Task prompt:
Scan the lines below for the string "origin" and copy every one that has it.
** BEGIN Data shown **
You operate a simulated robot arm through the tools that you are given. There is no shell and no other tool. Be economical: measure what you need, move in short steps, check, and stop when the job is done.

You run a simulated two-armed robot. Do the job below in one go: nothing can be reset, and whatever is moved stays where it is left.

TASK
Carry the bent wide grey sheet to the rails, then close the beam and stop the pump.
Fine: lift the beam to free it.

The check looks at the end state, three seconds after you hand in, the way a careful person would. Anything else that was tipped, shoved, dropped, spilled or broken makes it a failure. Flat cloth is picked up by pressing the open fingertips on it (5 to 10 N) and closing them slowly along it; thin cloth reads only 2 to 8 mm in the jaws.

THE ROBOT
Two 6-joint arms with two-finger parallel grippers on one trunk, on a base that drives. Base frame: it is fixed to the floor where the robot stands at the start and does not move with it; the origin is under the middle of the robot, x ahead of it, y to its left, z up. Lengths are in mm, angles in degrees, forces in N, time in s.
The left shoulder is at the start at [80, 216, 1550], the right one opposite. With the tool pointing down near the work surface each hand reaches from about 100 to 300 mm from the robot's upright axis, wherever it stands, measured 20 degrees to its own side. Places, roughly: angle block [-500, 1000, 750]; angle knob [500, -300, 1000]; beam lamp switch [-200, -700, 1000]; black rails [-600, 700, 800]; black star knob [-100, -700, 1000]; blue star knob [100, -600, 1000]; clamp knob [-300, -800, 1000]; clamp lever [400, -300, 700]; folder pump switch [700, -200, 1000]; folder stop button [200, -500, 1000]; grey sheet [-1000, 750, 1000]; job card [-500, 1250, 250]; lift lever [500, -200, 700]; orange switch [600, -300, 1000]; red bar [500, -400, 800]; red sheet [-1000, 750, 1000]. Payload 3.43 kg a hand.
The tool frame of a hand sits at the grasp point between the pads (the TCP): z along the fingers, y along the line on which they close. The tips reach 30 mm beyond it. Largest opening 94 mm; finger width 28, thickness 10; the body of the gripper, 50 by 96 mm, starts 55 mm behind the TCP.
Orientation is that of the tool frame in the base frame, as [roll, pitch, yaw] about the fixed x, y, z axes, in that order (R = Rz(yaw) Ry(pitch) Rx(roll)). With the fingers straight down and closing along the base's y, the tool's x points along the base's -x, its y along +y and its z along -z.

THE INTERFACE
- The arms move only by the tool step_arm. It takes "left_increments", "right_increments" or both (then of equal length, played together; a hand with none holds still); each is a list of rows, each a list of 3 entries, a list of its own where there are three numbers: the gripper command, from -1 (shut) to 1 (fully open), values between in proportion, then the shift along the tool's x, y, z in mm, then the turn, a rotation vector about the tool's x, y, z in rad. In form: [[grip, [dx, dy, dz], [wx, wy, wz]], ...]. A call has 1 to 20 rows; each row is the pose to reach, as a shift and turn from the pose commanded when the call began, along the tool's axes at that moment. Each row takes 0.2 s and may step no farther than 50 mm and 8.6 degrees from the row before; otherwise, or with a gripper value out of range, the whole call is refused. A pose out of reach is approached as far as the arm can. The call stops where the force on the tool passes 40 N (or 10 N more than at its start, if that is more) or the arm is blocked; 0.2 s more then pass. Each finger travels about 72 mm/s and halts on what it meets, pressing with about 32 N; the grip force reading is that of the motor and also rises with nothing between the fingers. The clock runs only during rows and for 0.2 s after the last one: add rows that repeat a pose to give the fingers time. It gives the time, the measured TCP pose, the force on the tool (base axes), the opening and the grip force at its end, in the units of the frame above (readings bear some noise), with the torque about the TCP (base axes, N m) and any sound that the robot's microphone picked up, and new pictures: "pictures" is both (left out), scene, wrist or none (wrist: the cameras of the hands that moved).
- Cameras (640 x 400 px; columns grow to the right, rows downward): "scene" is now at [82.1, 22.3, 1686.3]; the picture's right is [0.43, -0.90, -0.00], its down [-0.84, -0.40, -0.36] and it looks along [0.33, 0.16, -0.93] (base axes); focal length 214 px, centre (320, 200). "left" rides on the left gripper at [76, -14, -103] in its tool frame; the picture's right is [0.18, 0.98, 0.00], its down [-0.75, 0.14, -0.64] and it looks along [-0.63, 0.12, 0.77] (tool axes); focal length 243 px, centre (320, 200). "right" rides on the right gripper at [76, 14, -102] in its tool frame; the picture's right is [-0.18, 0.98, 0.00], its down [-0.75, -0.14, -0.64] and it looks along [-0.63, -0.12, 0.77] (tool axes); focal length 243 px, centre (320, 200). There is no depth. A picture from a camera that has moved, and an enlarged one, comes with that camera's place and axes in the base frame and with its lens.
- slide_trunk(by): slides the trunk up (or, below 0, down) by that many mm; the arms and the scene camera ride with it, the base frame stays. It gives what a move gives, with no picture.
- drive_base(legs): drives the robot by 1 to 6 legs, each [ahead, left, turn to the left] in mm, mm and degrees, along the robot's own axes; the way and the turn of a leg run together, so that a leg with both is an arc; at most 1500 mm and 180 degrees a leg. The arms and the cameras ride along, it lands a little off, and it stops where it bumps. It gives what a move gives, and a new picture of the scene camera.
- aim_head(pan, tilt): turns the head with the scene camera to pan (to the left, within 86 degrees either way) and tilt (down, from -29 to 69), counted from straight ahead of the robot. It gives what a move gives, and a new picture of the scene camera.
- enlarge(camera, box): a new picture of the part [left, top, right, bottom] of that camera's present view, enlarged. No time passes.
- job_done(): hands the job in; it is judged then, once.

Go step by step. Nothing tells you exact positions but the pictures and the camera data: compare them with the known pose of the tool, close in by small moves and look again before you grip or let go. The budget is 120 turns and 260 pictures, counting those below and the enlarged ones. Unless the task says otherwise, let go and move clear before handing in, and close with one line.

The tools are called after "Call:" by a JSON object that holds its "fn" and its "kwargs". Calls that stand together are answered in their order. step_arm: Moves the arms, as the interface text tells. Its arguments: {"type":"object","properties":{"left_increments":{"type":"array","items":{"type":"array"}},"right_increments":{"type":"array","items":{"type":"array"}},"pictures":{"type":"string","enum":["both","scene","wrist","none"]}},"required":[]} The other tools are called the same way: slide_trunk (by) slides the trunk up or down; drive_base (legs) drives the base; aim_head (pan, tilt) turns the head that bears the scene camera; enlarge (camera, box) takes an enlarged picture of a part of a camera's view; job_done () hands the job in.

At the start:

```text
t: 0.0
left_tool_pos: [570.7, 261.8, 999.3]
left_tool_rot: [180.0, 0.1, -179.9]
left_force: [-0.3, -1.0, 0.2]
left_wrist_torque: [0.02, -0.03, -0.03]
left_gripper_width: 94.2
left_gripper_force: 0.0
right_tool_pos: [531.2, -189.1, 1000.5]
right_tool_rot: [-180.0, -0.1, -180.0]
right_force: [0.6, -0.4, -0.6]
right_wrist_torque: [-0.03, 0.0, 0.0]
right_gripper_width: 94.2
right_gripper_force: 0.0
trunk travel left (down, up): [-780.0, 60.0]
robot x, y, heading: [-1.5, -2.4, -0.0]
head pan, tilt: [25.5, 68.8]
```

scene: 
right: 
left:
** END Data shown **
** BEGIN Data shown **
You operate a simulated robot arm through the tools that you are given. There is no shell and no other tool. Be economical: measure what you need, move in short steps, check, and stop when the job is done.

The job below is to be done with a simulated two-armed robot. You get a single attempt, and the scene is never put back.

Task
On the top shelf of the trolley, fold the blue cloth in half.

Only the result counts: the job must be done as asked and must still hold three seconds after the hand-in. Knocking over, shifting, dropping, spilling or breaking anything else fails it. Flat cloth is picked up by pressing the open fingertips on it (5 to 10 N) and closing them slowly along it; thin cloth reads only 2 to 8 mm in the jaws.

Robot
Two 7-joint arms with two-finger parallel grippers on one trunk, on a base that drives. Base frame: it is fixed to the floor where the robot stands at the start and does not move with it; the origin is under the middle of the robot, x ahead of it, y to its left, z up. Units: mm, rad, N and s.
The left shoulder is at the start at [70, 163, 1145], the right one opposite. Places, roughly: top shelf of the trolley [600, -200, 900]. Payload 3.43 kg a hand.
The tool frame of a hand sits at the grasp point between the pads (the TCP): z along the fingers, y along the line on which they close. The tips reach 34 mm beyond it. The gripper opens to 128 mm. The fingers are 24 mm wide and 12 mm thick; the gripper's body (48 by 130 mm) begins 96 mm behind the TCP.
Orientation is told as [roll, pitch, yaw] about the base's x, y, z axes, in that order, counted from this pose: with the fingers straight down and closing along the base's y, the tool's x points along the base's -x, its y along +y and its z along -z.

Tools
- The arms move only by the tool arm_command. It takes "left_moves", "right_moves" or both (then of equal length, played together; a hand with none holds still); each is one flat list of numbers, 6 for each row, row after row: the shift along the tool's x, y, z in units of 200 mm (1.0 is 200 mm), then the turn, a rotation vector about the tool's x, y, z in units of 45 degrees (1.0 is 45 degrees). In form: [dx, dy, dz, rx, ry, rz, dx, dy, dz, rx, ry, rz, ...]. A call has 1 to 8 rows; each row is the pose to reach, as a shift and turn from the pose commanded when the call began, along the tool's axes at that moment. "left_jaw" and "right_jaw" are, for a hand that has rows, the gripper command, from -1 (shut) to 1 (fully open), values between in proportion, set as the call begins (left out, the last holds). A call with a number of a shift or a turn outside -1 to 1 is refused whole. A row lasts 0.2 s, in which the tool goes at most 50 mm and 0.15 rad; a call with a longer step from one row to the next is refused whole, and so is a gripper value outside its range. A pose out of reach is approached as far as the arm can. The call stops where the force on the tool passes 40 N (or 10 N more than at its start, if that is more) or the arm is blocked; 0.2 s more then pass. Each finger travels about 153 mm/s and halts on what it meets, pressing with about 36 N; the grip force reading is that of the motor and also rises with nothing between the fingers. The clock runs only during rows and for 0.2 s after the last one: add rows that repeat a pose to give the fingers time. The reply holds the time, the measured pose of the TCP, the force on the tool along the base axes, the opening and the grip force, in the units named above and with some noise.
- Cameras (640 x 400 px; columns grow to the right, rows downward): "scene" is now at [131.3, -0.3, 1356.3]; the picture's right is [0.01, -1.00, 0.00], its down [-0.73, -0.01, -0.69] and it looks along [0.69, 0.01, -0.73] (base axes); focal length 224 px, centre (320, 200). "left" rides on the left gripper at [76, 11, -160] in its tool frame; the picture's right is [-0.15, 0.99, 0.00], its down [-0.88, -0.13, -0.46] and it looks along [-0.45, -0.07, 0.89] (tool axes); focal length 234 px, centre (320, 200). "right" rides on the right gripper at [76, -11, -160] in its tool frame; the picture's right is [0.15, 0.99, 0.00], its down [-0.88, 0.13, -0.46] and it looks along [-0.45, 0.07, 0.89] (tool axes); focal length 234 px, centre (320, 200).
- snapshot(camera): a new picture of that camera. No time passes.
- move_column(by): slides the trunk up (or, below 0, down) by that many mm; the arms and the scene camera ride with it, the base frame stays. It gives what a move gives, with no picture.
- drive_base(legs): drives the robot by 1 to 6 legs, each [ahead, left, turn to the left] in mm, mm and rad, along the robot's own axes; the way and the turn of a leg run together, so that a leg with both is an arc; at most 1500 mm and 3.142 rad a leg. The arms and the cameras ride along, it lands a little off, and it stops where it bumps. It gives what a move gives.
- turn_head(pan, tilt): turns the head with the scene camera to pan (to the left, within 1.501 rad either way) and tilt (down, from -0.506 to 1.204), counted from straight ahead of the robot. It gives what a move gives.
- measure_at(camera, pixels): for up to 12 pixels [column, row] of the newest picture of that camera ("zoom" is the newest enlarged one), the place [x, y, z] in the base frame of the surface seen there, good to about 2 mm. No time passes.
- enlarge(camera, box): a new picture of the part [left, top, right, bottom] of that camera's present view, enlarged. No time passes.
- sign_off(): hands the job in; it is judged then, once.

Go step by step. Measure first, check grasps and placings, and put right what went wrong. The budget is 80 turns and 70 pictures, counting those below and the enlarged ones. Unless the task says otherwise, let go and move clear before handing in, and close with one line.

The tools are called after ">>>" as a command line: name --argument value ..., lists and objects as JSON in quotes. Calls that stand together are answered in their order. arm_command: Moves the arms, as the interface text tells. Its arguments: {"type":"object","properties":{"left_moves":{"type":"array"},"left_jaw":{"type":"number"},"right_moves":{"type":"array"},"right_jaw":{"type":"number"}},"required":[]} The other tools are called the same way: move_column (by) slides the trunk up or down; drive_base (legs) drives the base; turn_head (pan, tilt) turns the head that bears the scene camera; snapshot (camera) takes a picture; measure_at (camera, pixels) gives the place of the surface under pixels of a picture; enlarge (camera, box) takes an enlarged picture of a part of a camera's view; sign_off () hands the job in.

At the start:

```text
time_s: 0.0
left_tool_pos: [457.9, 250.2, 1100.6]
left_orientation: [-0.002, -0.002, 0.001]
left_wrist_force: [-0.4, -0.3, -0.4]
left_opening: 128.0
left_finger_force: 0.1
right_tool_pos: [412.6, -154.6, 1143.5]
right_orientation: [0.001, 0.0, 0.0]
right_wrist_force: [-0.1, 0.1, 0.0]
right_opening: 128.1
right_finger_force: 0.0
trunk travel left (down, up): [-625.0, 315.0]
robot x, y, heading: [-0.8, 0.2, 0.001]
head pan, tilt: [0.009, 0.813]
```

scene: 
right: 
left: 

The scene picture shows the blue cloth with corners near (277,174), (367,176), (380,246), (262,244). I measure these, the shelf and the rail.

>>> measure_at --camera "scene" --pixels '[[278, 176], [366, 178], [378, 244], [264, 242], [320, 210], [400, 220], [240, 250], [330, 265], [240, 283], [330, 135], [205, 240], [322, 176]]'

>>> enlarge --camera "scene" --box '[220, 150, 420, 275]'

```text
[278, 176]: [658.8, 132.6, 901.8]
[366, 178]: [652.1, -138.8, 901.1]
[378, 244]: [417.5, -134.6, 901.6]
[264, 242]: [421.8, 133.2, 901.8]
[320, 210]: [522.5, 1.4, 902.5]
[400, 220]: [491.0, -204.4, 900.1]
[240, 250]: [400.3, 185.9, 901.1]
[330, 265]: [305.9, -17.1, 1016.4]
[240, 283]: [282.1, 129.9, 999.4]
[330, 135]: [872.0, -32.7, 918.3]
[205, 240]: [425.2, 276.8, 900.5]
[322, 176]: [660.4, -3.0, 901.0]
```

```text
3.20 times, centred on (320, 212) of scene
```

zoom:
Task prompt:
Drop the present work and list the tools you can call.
** END Data shown **
Response to the task:
Two 6-joint arms with two-finger parallel grippers on one trunk, on a base that drives. Base frame: it is fixed to the floor where the robot stands at the start and does not move with it; the origin is under the middle of the robot, x ahead of it, y to its left, z up. Lengths are in mm, angles in degrees, forces in N, time in s.
Two 7-joint arms with two-finger parallel grippers on one trunk, on a base that drives. Base frame: it is fixed to the floor where the robot stands at the start and does not move with it; the origin is under the middle of the robot, x ahead of it, y to its left, z up. Units: mm, rad, N and s.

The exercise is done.